October 25, 2022 @ 5:09 pm
HARDY is taking himself too seriously already. Mockingbird and Crow could be on ‘worst song of the year’ lists. Listeners are collectively taking the middle finger you love to shove in our face and breaking it. So F*%K YOU and your version of country music.
October 26, 2022 @ 1:52 pm
Eh
That’s all I got
Eh
It sounds like a country rock song
Not totally country but not totally something else
The concept is cool but the execution is flawed
I’d rather listen to this than bro country
I don’t see why so many people are having a cow over it
October 27, 2022 @ 9:38 am
This sounds like the music equivalent of Walmart complain about mom and pop stores going out of business. Mainstream country fans who don’t think their mainstream country fans will love this.

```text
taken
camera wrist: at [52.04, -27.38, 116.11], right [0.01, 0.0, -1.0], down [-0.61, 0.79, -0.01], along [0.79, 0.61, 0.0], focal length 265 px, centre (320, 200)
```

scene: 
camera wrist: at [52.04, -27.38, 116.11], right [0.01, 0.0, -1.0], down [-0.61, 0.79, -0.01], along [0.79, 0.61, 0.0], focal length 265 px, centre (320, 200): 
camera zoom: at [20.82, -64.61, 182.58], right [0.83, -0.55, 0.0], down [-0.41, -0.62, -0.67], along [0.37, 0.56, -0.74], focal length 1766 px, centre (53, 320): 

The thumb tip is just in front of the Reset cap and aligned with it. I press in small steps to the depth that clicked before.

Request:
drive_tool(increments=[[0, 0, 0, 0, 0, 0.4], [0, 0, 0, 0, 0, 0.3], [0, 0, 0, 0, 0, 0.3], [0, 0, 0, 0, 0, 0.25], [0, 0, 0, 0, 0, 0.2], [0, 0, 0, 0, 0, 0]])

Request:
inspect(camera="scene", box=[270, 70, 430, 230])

October 27, 2022 @ 6:27 pm
The song is just… corny.
And that should be enough to dismiss it, even if it’s better than some other radio songs or making “meta” commentary about the business. HOWEVER…

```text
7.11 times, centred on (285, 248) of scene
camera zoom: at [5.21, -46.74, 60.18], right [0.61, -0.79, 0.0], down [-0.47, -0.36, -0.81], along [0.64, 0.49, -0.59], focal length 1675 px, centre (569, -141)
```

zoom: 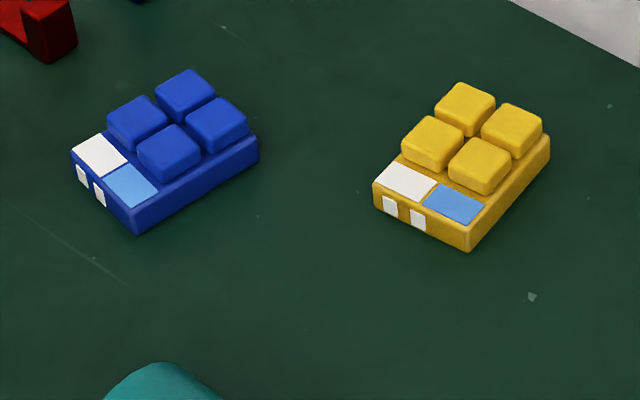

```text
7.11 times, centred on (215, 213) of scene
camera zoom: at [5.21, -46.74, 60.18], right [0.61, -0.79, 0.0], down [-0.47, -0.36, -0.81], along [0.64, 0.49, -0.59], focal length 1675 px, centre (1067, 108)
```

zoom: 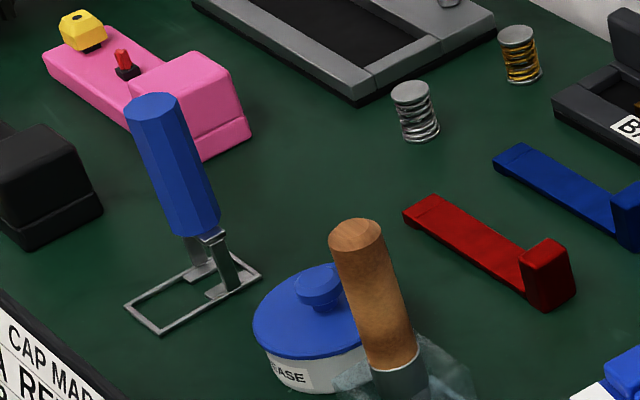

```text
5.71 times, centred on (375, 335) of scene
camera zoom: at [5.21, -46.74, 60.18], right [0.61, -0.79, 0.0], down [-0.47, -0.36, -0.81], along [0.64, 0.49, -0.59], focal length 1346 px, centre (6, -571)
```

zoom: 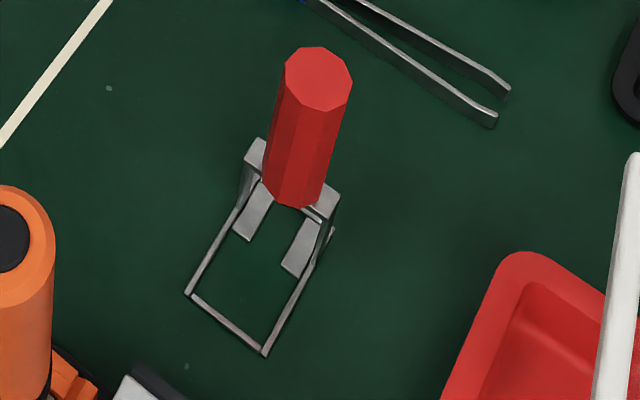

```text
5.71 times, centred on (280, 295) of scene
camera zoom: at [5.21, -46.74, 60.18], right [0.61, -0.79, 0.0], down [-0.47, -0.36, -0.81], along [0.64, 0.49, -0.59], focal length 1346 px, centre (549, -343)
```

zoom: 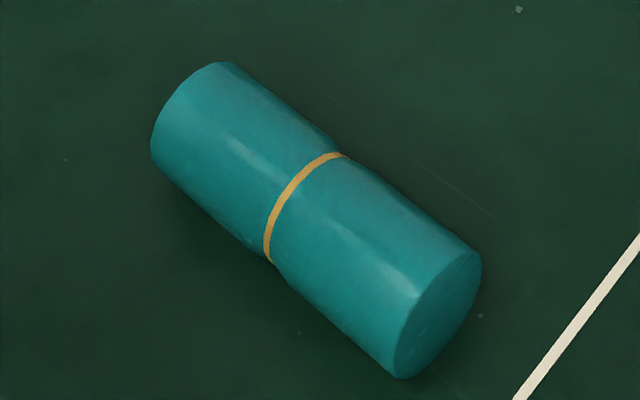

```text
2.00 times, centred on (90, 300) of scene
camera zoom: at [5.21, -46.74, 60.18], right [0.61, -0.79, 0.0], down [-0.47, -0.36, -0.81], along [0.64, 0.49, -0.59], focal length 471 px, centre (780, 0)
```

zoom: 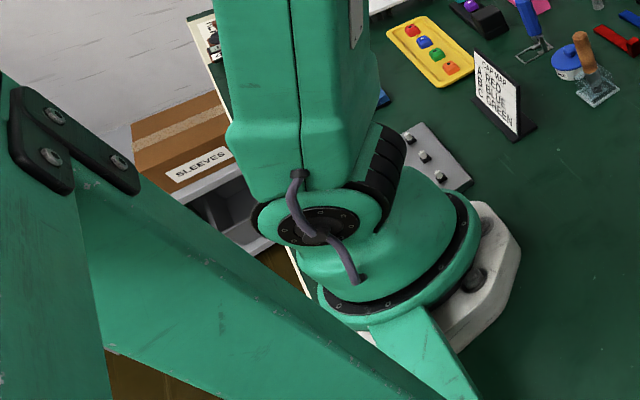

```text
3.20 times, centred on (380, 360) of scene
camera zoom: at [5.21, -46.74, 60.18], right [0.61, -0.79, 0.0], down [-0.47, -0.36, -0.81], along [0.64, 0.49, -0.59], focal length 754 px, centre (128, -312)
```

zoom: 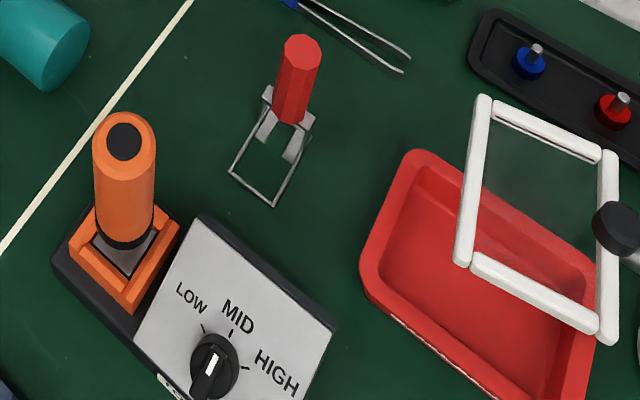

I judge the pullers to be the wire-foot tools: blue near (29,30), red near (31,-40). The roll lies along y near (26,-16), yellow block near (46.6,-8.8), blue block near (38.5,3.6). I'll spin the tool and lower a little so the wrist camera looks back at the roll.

1) The payoff of the dream conceit is too corny to justify any of it. He dreamed that a genre of music was dead and buried in the ground with an actual gravestone? And a headline said it died from a broken heart? And then he woke up in a cold sweat? Good songs shouldn’t make you cringe.
2) The fact that it’s still just a “list” song (as you mentioned) in a clever wrapper is also disqualifying.
3) If you listen to his list, he clearly doesn’t grasp the value of actual country music anyway. He’s mourning something he doesn’t understand. He is saying that country music is good for illustrating four things: Cheating, being proud of where you come from, trucks driving down red dirt roads, beer getting you drunk. That’s it? That’s what he was mourning?
Appreciate you doing the review, though, Trig. Interesting to hear. Differing opinions and discussions are what this site is supposed to be about.
January 20, 2023 @ 2:33 pm
Working as a tradesmen in the Northeast Rock music in some orm is always being played in jobsite settings. Today I had the not so distinct pleasure of hearing Hardys new song off his new album “Jack” on our local “active rock” radio station. Looks like he’s hoping to double dip, with his new countrified post grunge album.